Quelle meilleure image que cet autoportrait pour assurer la promotion des talents de l’artiste !
D’emblée, un trompe-l’œil grandeur nature de la galerie des Glaces du château de Versailles accueille le visiteur. Et puis, les scénographes de la rétrospective consacrée à Élizabeth Louise Vigée Le Brun ont tiré parti de la demi-circularité de la première salle pour reconstituer le théâtre du Petit Trianon où Marie-Antoinette aimait retrouver ses intimes. Au centre, le buste en terre cuite représentant Madame Vigée Le Brun réalisé par Augustin Pajou : un modèle de grâce. Au mur, au fond de la salle, quatre autoportraits donnent une idée de la beauté de l’artiste, de sa fraîcheur, de sa force de caractère. Enfin, juste avant d’entamer la visite, le tableau de Pérignon (peint vers 1859), Marie-Antoinette ramassant les pinceaux de Madame Vigée Le Brun (1784), souligne combien la souveraine se souciait de sa protégée alors enceinte.
Élisabeth Louise Vigée Le Brun a quitté Paris. Elle a transité à New York. La voici à Ottawa, où quatre-vingt-dix de ses portraits habitent les salles du Musée national des beaux-arts du Canada jusqu’au 11 septembre. Il y a bien quelques paysages aussi, mais ce n’est pas ce que la postérité aura retenu. Il s’agit d’une rétrospective découpée en huit stations qui offre au public d’embrasser l’ensemble d’un œuvre composé d’huiles et de pastels, et d’accéder à l’incroyable destin de son auteure.
Car elle fut ambitieuse, cette fille de pastelliste, et à raison. Parmi les artistes féminines du XVIIIe siècle, elle fut à la fois exemplaire et à part. L’exposition, à la fois thématique et chronologique, insiste sur ce double point, avec une scénarisation à l’élégance discrète qui refuse une théâtralité convenue ou compassée. Impossible, alors, de ne pas scruter un à un les visages des aristocrates et des grands bourgeois, des hommes, et surtout des femmes, qui défilent sous nos yeux dans un régal de couleurs où dominent le bleu pour exprimer la période précédant la Révolution française (les adieux), le rouge pompéien pour les douze années d’exil (l’absence : 1789-1802) et le gris pour les décennies du retour. Quant aux clefs nécessaires à la bonne compréhension des enjeux, elles sont livrées dans les textes explicatifs qui ponctuent le circuit et les sobres légendes qui accompagnent chaque tableau.
Des hymnes à la beauté
Qui se douterait que, bien avant que Chanel pense à décorseter les femmes du XXe siècle, la portraitiste Vigée Le Brun ait contribué à les libérer un peu ? Si sa main se veut précise dans les moindres détails, elle se fait souple pour rendre le mouvement caractéristique des mousselines ou des soies. Enfin, elle donne la vie : ses modèles ont les cheveux mousseux comme un dessert gourmand, les joues rosées – voire brûlantes –, les lèvres entr’ouvertes et les yeux lumineux. Une telle sensualité déjoue forcément l’académisme par ailleurs brillant de celle qui a su s’imposer artiste-femme.

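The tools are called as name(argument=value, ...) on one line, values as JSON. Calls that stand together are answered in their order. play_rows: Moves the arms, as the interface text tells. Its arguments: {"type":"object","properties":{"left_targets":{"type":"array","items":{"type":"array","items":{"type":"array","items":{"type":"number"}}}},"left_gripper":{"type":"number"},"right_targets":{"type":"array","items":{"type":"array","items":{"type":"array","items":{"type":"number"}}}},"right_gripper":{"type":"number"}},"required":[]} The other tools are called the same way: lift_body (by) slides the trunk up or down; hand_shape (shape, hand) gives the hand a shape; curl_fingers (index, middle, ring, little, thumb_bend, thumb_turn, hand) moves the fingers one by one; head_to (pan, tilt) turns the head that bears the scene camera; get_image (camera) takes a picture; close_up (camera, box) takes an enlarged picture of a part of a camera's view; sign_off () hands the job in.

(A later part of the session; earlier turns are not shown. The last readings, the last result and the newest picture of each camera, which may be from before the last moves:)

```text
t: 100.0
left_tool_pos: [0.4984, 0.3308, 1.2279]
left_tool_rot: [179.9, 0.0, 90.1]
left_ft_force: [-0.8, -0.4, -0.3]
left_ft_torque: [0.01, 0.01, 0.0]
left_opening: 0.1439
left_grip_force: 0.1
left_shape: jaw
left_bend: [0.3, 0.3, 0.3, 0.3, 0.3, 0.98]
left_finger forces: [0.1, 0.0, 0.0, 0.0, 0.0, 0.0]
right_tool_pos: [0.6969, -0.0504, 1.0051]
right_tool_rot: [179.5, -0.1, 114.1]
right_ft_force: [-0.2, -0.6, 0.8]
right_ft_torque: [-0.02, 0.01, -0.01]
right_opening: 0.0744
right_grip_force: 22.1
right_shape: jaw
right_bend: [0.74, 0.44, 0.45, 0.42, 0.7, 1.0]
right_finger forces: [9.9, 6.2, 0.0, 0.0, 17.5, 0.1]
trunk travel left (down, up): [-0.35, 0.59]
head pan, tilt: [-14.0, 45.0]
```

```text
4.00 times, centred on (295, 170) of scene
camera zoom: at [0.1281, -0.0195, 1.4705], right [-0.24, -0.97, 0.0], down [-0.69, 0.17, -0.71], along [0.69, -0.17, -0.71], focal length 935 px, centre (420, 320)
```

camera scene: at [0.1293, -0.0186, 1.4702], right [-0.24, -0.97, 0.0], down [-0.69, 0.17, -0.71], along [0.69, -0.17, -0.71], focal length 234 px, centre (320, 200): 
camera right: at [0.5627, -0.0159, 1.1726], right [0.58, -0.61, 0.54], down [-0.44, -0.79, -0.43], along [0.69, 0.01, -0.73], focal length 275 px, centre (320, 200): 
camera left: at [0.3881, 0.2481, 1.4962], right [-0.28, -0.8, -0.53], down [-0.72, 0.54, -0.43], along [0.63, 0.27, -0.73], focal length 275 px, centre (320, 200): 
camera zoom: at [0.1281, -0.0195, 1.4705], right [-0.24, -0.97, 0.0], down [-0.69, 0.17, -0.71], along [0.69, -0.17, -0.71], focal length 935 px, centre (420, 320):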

Elle redouble d’audace en installant ses modèles dans leur environnement quotidien, allant jusqu’à faire revêtir d’une simple chemise la reine elle-même, sa plus grande protectrice, celle qui la préféra entre tous pour ses portraits d’apparat. Devant Marie-Antoinette en chemise ou en gaulle (vers 1783), on imagine le scandale, les rumeurs qui enflent, le prétexte à encore critiquer la reine qui, quoi qu’elle fasse, aura tort. Mais la boue, si elle atteint la toile, n’éclabousse pas l’artiste qui tient le pinceau. Dès le début de l’exposition, vous la voyez rayonnante et affirmée dans ses autoportraits – autant d’hymnes à une beauté qui ne lui a certainement pas nui dans son ascension, mais qui disent aussi la perfection de son art dans un milieu phallocrate.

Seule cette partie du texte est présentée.